SAIC-owned MG Motor (Morris Garages) which entered the Indian market in 2017 by starting operations through its domestic entity – MG Motor India – and acquiring General Motors’ brownfield plant in Halol, Gujarat, is now looking to enhance the localisation content in its locally-made products.
Its maiden SUV, the MG Hector, which recently clocked the 50,000-unit production milestone since its introduction in June 2019, is also the first in line to drive the company’s new endeavour, which puts a greater emphasis on the localisation of electronics.
In an exclusive interview to our sister publication Autocar India, Rajeev Chaba, president and managing director, MG Motor India, said: “We have taken a step to enhance localisation in the Hector by a further 10 percent this year. Our teams are taking the challenge to even localise some of the electronics and modules which are currently being imported.”
“Presently, we have some electronics and modules coming from China, while at the same time, a lot of semiconductors and chips are coming from Europe as well,” he said.
In the present scenario, the Hector in its diesel form, comes with a gross localisation structure of 84 percent, with the 2.0-litre turbocharged engine being locally sourced from Fiat Chrysler Automobiles (FCA) in Ranjangaon, Pune. On the other hand, the petrol-powered variants of the SUV come with about 55 percent of local content with the 1.5-litre turbocharged petrol motor with an optional 48V mild-hybrid setup, comes fully imported.
Sharpened focus on localisation of powertrains
Going forward, the company is targeting to enhance localisation levels in the Hector from an average of 70 percent to up to 80 percent by end-2021.

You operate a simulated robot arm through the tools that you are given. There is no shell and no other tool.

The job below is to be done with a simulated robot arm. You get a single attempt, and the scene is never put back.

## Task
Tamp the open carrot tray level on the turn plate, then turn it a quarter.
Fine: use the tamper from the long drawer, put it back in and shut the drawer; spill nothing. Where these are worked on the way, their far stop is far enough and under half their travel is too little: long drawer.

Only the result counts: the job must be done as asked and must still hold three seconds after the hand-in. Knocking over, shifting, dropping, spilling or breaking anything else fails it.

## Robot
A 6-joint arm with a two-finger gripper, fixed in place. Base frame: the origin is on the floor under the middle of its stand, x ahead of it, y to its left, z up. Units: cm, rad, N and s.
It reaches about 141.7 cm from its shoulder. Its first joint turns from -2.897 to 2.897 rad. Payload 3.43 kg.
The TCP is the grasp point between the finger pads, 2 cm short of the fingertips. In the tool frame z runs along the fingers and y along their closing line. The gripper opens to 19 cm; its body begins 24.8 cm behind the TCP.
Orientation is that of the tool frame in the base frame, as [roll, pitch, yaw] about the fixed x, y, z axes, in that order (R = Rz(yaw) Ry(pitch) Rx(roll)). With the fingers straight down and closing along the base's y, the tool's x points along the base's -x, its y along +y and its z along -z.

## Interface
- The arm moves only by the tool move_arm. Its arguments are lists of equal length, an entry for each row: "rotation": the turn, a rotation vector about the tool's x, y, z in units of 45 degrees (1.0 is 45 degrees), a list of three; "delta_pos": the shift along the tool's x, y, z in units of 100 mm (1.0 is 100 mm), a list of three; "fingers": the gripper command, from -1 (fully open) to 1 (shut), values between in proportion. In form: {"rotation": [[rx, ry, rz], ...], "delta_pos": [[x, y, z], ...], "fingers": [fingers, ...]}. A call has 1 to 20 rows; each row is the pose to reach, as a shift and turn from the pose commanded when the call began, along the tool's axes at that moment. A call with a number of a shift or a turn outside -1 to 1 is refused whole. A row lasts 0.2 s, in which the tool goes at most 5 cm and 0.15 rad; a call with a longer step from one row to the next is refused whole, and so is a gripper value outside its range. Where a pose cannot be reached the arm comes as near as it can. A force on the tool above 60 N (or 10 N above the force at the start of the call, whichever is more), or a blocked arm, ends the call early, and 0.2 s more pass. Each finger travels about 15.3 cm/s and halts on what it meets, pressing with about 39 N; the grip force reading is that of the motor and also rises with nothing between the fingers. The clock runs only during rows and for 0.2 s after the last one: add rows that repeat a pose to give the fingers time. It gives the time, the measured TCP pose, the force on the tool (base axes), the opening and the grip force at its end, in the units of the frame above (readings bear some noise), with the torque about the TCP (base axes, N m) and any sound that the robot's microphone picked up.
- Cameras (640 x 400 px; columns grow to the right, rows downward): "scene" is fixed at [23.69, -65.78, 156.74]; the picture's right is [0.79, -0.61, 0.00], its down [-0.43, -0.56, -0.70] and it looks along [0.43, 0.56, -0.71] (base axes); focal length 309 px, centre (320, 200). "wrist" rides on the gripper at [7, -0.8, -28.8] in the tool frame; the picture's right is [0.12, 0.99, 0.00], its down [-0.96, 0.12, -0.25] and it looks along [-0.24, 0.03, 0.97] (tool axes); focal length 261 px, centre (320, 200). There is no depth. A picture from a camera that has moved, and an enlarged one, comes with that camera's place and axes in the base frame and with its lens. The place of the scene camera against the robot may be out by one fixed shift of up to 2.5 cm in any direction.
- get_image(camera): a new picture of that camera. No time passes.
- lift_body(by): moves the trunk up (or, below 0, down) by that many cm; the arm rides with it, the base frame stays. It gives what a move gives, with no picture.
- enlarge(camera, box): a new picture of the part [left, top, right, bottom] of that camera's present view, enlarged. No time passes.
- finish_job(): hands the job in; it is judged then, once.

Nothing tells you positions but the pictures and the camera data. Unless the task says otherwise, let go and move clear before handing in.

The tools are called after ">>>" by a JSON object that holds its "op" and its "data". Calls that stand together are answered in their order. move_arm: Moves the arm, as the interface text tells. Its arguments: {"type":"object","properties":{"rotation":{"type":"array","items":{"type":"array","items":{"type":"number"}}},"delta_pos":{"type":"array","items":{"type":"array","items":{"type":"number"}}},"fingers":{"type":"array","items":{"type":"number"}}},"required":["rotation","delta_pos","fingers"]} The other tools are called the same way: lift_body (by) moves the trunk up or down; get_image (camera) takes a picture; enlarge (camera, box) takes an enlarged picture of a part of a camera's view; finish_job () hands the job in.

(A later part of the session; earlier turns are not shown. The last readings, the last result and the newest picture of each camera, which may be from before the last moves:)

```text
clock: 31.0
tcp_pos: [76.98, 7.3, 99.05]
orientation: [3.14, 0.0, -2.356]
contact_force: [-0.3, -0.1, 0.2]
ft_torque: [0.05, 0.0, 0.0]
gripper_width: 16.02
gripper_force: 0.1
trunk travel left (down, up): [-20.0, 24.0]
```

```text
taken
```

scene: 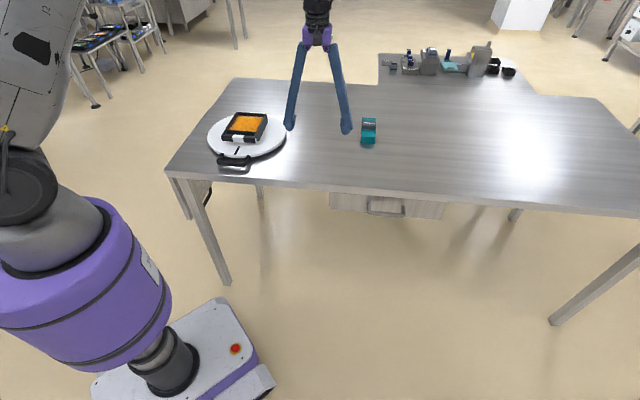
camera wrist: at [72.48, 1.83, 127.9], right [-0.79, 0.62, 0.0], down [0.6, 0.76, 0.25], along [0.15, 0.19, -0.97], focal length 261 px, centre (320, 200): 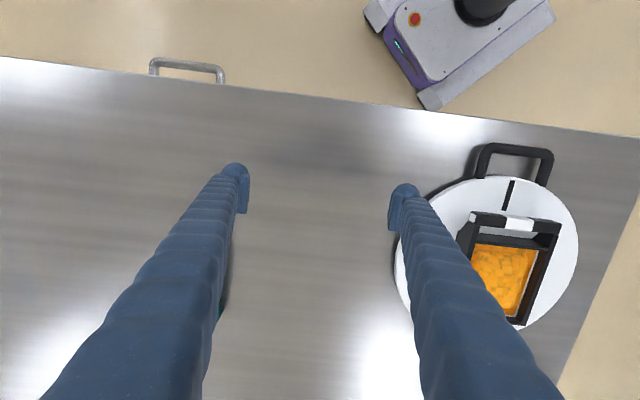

According to Chaba, “We are going to spend Rs 200 crore this year to help vendors localise these components. We have programmes underway with MSMEs to drive this additional localisation in the Hector. We are spending a lot of energy and money in this accord.”

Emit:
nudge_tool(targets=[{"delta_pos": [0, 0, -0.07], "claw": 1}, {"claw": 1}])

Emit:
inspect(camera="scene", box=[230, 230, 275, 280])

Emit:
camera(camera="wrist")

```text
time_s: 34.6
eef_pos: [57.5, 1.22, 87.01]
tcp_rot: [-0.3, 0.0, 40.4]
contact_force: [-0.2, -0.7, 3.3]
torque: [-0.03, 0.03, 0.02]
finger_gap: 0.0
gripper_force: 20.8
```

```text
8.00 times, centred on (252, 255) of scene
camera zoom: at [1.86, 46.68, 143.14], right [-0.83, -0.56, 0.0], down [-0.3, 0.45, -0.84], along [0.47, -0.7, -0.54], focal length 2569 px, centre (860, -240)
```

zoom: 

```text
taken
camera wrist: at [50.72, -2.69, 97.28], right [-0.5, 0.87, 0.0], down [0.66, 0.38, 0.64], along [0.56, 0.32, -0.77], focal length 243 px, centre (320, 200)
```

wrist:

The company also aims to completely localise its powertrains going forward, and as per Chaba, “For powertrains to be localised, one requires a lot of volumes. But fortunately, in India it is possible even with 50,000 annual units. So, complete localisation of the powertrain is also on the cards for MG Motor India in the near future.”

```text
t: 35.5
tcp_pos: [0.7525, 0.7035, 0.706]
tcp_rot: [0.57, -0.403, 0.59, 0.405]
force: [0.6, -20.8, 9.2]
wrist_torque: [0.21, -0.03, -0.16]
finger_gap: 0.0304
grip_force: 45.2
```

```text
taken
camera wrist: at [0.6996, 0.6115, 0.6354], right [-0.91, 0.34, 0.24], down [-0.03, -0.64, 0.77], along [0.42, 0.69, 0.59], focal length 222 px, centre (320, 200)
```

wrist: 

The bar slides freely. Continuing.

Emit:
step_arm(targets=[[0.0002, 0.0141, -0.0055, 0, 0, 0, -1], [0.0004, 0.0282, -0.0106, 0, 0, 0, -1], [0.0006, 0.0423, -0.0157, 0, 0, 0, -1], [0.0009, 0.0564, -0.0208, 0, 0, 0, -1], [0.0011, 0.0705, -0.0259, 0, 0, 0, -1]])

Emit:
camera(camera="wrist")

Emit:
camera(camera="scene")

Halol plant to produce 1,00,000 cars annually by 2022
MG took over the Halol facility from General Motors which was exiting the Indian market in 2017. The plant is currently capable of churning out 80,000 units annually, and handles the production of the Hector family (including the 6- and 7-seat Hector Plus), the ZS EV and the Gloster. “Right now, we can manage around 4,000-4,500 cars a month. The paint shop is a constraint, so we have two shifts operating there. In other lines, we have a single shift operation,” commented Chaba.
“Before we introduce our fourth car (Model K) in the third quarter of this year, we need to increase capacity to 7,000-8,000 units a month, and that’s what we are focusing on right now. This means, we can go up to 80,000-90,000 cars a year,” he said.
However, in a further push, the company plans to maximise the facility moving forward. “We are working on further expanding the capacity to probably 1,00,000-plus units in this plant itself,” said the MG India head. He hopes to achieve the target “by next year”, utilising all of the plant’s assets around the clock. “By having two complete shifts for the rest of the line, and three shifts for the paint shop, we can go up to 1,00,000 units,” he added. “But after that, we need to think about phase two, which is another plant.”